TEXT BLOCK =

- - - -

Hornet Hullabaloo V Writeup

The following article was a guest contribution by Josh Rubel and Ned Tagtmeier.

Last Saturday, twenty-seven teams competed in the Hornet Hullabaloo, graciously hosted by the Greenhill School. The tournament was held on IS-186X. Each team played 6 rounds of prelims before 5 rounds of twenty-one team single elimination playoffs. The single elimination format meant that the tournament was high-intensity, but it was also a lot of fun for all involved. In this article, Josh Rubel and Ned Tagtmeier analyze the performance of various notable teams, sorted by finish order.

  1. Cistercian – This Cistercian team showcased an impressive ability to consistently pull out wins against the top teams in Dallas, going undefeated on the day. While this team specializes to an extent, they all have a superlative amount of general knowledge that helps them make clutch buzzes. As far as specific players go, John Lesage appears to be a fantastic geo/fine arts player. He also has a lot of real knowledge in niche categories like philosophy. Ben Shamai is a great history/current events player who is also one of the fastest buzzers I’ve ever seen. Nico Walz is their literature player and he’s very good as well. As one would expect from a school taught by monks, they are all great at religion. Overall, this team appears to have stabilized their playstyle and increased both consistency and knowledge significantly since last year. The one question mark for this team is science, which I’m sure they will be studying hard as the season progresses.
  2. St. Mark’s A – While St. Mark’s did very well on Saturday overall, the tournament highlighted certain inconsistencies in their play. In their first round of play, they were significantly out-tossuped by Coppell B, speaking to the team’s tendency to freeze up when things don’t go their way. However, St. Mark’s should be a very good team if they manage to overcome this hurdle. They averaged over 7 powers per game and 24 points per bonus, respectable statistics that showcase the strong balanced coverage that this team has at their best. The statistics were comparable to those at last year’s St. Mark’s Invitational, showing that the team has bounced back from the loss of their captain. Aayush, the team’s top scorer, covers history extremely well and also covers current events and geography. Ned Tagtmeier and Han Zhang combine to cover literature, religion, mythology, philosophy, and social science. Nicholas Cerny covers real science and fine arts. This team is significantly weaker on categories prioritized by NAQT, such as current events, geography, and trash, which is rather unfortunate for a team that plays almost exclusively NAQT sets and is an issue that will need to be remedied.

- - - -

WHAT IS EXPECTED = Please copy out the portion of the text block from "Last Saturday, twenty-seven" to "by finish order." without changes.

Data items

- - - -

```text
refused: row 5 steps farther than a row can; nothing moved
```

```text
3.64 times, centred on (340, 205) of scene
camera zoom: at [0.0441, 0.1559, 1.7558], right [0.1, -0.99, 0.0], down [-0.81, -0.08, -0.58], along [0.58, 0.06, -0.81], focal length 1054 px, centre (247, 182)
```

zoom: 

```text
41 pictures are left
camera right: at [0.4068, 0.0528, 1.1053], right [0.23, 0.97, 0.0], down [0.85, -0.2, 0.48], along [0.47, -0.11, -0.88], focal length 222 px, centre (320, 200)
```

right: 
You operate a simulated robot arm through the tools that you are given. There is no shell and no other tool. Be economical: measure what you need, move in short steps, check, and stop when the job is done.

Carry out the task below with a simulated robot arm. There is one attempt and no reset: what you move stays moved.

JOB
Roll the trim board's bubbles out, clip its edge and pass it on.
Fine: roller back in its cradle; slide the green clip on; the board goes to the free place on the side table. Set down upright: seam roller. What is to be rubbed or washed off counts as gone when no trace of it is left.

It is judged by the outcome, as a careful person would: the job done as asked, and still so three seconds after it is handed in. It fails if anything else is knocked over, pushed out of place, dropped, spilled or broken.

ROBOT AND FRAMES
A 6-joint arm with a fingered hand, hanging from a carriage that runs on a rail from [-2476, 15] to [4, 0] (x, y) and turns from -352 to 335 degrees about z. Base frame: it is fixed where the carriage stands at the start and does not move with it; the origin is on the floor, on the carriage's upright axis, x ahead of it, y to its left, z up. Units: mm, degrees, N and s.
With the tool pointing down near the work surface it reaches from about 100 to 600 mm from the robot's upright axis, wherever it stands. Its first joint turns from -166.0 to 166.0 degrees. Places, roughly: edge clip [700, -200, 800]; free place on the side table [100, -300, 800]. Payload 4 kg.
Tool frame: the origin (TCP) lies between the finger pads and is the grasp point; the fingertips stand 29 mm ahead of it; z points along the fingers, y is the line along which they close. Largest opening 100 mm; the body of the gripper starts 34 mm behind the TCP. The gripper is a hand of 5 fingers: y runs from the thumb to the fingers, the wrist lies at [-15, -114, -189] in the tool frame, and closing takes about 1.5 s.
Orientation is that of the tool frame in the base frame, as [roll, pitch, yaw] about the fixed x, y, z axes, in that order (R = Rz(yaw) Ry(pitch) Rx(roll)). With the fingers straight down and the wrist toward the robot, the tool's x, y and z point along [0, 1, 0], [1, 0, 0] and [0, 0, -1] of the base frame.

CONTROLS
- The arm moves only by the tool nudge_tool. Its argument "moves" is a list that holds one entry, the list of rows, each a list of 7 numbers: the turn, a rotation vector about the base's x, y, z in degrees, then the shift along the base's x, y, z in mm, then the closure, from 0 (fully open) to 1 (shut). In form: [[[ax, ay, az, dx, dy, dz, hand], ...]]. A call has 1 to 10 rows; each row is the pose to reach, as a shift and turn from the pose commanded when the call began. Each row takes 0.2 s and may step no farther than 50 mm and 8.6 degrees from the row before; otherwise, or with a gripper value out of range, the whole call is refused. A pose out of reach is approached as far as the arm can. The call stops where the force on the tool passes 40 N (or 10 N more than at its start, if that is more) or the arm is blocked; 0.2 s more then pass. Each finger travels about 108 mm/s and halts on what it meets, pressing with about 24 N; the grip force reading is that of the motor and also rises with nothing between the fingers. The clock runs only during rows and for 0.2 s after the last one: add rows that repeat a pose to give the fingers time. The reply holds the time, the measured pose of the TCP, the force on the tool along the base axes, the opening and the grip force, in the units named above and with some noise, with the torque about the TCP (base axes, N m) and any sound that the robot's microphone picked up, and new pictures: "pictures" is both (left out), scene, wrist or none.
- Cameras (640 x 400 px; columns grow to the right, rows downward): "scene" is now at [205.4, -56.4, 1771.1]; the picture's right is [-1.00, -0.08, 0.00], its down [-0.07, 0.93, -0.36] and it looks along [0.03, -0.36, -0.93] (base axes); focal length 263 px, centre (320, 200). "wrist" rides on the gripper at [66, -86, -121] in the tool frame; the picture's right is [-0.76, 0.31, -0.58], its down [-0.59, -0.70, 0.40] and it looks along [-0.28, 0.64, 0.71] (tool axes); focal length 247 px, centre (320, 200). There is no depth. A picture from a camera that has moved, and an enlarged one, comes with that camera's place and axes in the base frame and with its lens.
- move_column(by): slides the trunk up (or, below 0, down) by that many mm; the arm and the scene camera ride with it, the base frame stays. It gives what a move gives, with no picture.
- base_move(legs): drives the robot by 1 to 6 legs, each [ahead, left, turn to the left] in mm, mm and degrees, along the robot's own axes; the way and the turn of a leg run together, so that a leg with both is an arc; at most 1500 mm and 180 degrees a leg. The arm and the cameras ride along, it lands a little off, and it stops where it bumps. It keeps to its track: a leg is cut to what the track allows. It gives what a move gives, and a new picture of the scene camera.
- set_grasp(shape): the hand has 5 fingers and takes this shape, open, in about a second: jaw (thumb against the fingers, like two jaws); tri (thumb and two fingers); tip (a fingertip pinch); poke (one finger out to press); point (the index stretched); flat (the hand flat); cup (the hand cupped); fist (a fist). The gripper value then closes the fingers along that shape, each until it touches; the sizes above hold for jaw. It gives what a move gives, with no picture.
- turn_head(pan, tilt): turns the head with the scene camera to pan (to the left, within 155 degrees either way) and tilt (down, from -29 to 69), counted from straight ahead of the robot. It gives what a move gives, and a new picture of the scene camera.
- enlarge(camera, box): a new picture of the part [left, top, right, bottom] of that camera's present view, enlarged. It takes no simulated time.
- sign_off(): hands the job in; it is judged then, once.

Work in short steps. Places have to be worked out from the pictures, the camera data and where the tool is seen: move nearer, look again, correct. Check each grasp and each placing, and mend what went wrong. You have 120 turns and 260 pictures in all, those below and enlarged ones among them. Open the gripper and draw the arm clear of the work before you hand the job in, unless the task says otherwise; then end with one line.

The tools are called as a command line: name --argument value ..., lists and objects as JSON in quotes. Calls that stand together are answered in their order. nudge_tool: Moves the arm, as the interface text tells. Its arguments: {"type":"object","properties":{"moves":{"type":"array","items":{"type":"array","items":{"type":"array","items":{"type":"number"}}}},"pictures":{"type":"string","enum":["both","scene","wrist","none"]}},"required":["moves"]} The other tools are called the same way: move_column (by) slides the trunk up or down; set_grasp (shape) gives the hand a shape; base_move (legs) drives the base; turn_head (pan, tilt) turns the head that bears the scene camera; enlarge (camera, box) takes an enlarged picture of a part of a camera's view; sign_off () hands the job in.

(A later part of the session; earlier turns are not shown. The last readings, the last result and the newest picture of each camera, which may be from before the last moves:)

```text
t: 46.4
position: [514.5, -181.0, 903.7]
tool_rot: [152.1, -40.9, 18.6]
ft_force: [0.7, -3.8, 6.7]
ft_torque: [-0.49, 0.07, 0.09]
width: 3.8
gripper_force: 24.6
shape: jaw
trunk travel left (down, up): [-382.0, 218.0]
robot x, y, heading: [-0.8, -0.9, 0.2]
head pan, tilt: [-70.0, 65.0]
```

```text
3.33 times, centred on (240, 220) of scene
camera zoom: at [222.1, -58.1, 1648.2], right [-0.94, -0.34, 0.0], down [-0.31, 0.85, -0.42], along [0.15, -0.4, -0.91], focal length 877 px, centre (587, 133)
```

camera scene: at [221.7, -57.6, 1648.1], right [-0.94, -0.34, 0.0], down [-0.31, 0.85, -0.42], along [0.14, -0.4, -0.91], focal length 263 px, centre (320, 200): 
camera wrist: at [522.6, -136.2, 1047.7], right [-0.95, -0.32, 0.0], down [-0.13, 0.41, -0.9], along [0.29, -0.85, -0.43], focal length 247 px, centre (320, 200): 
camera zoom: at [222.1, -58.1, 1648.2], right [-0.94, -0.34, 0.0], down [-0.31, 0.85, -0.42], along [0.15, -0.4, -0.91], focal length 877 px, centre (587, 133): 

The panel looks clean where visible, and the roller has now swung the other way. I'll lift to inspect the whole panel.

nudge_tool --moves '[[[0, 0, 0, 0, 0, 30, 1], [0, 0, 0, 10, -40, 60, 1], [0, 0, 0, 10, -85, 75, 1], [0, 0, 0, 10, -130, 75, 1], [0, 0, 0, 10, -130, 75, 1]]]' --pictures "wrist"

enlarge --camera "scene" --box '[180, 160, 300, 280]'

- - - -

RESULT =
Last Saturday, twenty-seven teams competed in the Hornet Hullabaloo, graciously hosted by the Greenhill School. The tournament was held on IS-186X. Each team played 6 rounds of prelims before 5 rounds of twenty-one team single elimination playoffs. The single elimination format meant that the tournament was high-intensity, but it was also a lot of fun for all involved. In this article, Josh Rubel and Ned Tagtmeier analyze the performance of various notable teams, sorted by finish order.